● **WORK INSTRUCTIONS**: Give every line below again, exactly.

- - -

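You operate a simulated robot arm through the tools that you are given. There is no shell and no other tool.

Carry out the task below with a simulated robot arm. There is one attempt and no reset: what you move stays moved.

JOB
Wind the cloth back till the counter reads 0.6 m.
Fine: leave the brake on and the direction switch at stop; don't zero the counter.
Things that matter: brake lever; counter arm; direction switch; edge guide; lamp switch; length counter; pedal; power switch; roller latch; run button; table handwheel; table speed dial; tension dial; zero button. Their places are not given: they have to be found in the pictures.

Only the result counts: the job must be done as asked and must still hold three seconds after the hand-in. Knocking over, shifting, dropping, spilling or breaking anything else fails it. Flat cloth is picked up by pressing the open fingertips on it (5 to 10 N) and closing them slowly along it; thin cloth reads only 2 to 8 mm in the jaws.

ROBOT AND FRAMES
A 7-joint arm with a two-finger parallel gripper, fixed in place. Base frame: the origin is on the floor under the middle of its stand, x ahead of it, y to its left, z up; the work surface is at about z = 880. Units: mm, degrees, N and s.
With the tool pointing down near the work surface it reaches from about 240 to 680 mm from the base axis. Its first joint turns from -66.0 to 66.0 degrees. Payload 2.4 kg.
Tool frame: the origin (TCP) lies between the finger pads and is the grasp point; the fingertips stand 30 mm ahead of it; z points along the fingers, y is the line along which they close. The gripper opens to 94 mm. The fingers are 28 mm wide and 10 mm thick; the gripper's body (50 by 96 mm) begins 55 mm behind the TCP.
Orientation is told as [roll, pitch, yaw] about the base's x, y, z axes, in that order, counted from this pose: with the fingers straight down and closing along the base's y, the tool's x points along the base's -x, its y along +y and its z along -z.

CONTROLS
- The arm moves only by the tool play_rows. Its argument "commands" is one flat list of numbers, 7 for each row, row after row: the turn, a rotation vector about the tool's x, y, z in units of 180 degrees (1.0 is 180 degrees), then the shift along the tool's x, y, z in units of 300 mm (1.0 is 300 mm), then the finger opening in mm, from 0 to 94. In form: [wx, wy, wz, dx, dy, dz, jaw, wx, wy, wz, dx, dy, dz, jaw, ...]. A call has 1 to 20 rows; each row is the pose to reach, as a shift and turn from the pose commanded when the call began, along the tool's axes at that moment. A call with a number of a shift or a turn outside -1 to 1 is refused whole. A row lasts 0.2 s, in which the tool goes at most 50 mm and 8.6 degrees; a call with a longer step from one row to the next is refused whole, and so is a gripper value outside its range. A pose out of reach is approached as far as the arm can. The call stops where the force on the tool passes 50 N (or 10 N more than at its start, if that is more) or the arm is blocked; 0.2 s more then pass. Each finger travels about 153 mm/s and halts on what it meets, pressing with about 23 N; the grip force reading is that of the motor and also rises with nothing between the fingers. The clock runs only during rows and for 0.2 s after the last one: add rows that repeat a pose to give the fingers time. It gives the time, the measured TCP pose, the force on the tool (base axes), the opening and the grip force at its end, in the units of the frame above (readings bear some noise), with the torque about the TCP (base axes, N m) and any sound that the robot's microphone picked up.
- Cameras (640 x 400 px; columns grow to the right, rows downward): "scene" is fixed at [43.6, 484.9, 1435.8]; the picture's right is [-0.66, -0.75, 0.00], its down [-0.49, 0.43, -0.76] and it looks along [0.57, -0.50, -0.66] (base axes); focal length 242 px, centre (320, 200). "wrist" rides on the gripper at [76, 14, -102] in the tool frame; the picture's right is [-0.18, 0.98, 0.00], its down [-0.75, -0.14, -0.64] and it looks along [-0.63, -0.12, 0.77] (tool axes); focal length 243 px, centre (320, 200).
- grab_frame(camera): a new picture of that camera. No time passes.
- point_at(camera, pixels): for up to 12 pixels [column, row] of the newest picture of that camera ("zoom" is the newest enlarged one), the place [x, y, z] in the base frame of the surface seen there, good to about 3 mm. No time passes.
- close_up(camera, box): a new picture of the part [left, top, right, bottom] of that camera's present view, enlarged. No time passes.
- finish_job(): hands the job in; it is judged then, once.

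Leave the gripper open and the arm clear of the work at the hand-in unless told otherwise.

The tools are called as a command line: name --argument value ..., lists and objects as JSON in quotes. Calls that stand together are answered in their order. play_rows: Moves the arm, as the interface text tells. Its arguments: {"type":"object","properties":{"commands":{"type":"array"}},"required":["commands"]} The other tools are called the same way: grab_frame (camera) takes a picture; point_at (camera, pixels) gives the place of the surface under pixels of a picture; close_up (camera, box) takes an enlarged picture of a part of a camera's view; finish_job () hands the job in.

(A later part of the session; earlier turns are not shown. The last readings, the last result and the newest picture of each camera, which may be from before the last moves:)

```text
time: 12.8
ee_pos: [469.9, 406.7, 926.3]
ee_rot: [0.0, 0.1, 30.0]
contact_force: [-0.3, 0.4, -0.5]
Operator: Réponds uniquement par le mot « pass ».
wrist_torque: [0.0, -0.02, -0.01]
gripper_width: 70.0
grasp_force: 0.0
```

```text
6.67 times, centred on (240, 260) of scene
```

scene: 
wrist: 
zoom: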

- - -

● **RESPONSE TO THIS EXERCISE**:
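You operate a simulated robot arm through the tools that you are given. There is no shell and no other tool.

Carry out the task below with a simulated robot arm. There is one attempt and no reset: what you move stays moved.

JOB
Wind the cloth back till the counter reads 0.6 m.
Fine: leave the brake on and the direction switch at stop; don't zero the counter.
Things that matter: brake lever; counter arm; direction switch; edge guide; lamp switch; length counter; pedal; power switch; roller latch; run button; table handwheel; table speed dial; tension dial; zero button. Their places are not given: they have to be found in the pictures.

Only the result counts: the job must be done as asked and must still hold three seconds after the hand-in. Knocking over, shifting, dropping, spilling or breaking anything else fails it. Flat cloth is picked up by pressing the open fingertips on it (5 to 10 N) and closing them slowly along it; thin cloth reads only 2 to 8 mm in the jaws.

ROBOT AND FRAMES
A 7-joint arm with a two-finger parallel gripper, fixed in place. Base frame: the origin is on the floor under the middle of its stand, x ahead of it, y to its left, z up; the work surface is at about z = 880. Units: mm, degrees, N and s.
With the tool pointing down near the work surface it reaches from about 240 to 680 mm from the base axis. Its first joint turns from -66.0 to 66.0 degrees. Payload 2.4 kg.
Tool frame: the origin (TCP) lies between the finger pads and is the grasp point; the fingertips stand 30 mm ahead of it; z points along the fingers, y is the line along which they close. The gripper opens to 94 mm. The fingers are 28 mm wide and 10 mm thick; the gripper's body (50 by 96 mm) begins 55 mm behind the TCP.
Orientation is told as [roll, pitch, yaw] about the base's x, y, z axes, in that order, counted from this pose: with the fingers straight down and closing along the base's y, the tool's x points along the base's -x, its y along +y and its z along -z.

CONTROLS
- The arm moves only by the tool play_rows. Its argument "commands" is one flat list of numbers, 7 for each row, row after row: the turn, a rotation vector about the tool's x, y, z in units of 180 degrees (1.0 is 180 degrees), then the shift along the tool's x, y, z in units of 300 mm (1.0 is 300 mm), then the finger opening in mm, from 0 to 94. In form: [wx, wy, wz, dx, dy, dz, jaw, wx, wy, wz, dx, dy, dz, jaw, ...]. A call has 1 to 20 rows; each row is the pose to reach, as a shift and turn from the pose commanded when the call began, along the tool's axes at that moment. A call with a number of a shift or a turn outside -1 to 1 is refused whole. A row lasts 0.2 s, in which the tool goes at most 50 mm and 8.6 degrees; a call with a longer step from one row to the next is refused whole, and so is a gripper value outside its range. A pose out of reach is approached as far as the arm can. The call stops where the force on the tool passes 50 N (or 10 N more than at its start, if that is more) or the arm is blocked; 0.2 s more then pass. Each finger travels about 153 mm/s and halts on what it meets, pressing with about 23 N; the grip force reading is that of the motor and also rises with nothing between the fingers. The clock runs only during rows and for 0.2 s after the last one: add rows that repeat a pose to give the fingers time. It gives the time, the measured TCP pose, the force on the tool (base axes), the opening and the grip force at its end, in the units of the frame above (readings bear some noise), with the torque about the TCP (base axes, N m) and any sound that the robot's microphone picked up.
- Cameras (640 x 400 px; columns grow to the right, rows downward): "scene" is fixed at [43.6, 484.9, 1435.8]; the picture's right is [-0.66, -0.75, 0.00], its down [-0.49, 0.43, -0.76] and it looks along [0.57, -0.50, -0.66] (base axes); focal length 242 px, centre (320, 200). "wrist" rides on the gripper at [76, 14, -102] in the tool frame; the picture's right is [-0.18, 0.98, 0.00], its down [-0.75, -0.14, -0.64] and it looks along [-0.63, -0.12, 0.77] (tool axes); focal length 243 px, centre (320, 200).
- grab_frame(camera): a new picture of that camera. No time passes.
- point_at(camera, pixels): for up to 12 pixels [column, row] of the newest picture of that camera ("zoom" is the newest enlarged one), the place [x, y, z] in the base frame of the surface seen there, good to about 3 mm. No time passes.
- close_up(camera, box): a new picture of the part [left, top, right, bottom] of that camera's present view, enlarged. No time passes.
- finish_job(): hands the job in; it is judged then, once.

Leave the gripper open and the arm clear of the work at the hand-in unless told otherwise.

The tools are called as a command line: name --argument value ..., lists and objects as JSON in quotes. Calls that stand together are answered in their order. play_rows: Moves the arm, as the interface text tells. Its arguments: {"type":"object","properties":{"commands":{"type":"array"}},"required":["commands"]} The other tools are called the same way: grab_frame (camera) takes a picture; point_at (camera, pixels) gives the place of the surface under pixels of a picture; close_up (camera, box) takes an enlarged picture of a part of a camera's view; finish_job () hands the job in.

(A later part of the session; earlier turns are not shown. The last readings, the last result and the newest picture of each camera, which may be from before the last moves:)

```text
time: 12.8
ee_pos: [469.9, 406.7, 926.3]
ee_rot: [0.0, 0.1, 30.0]
contact_force: [-0.3, 0.4, -0.5]
Operator: Réponds uniquement par le mot « pass ».
wrist_torque: [0.0, -0.02, -0.01]
gripper_width: 70.0
grasp_force: 0.0
```

```text
6.67 times, centred on (240, 260) of scene
```

scene: 
wrist: 
zoom: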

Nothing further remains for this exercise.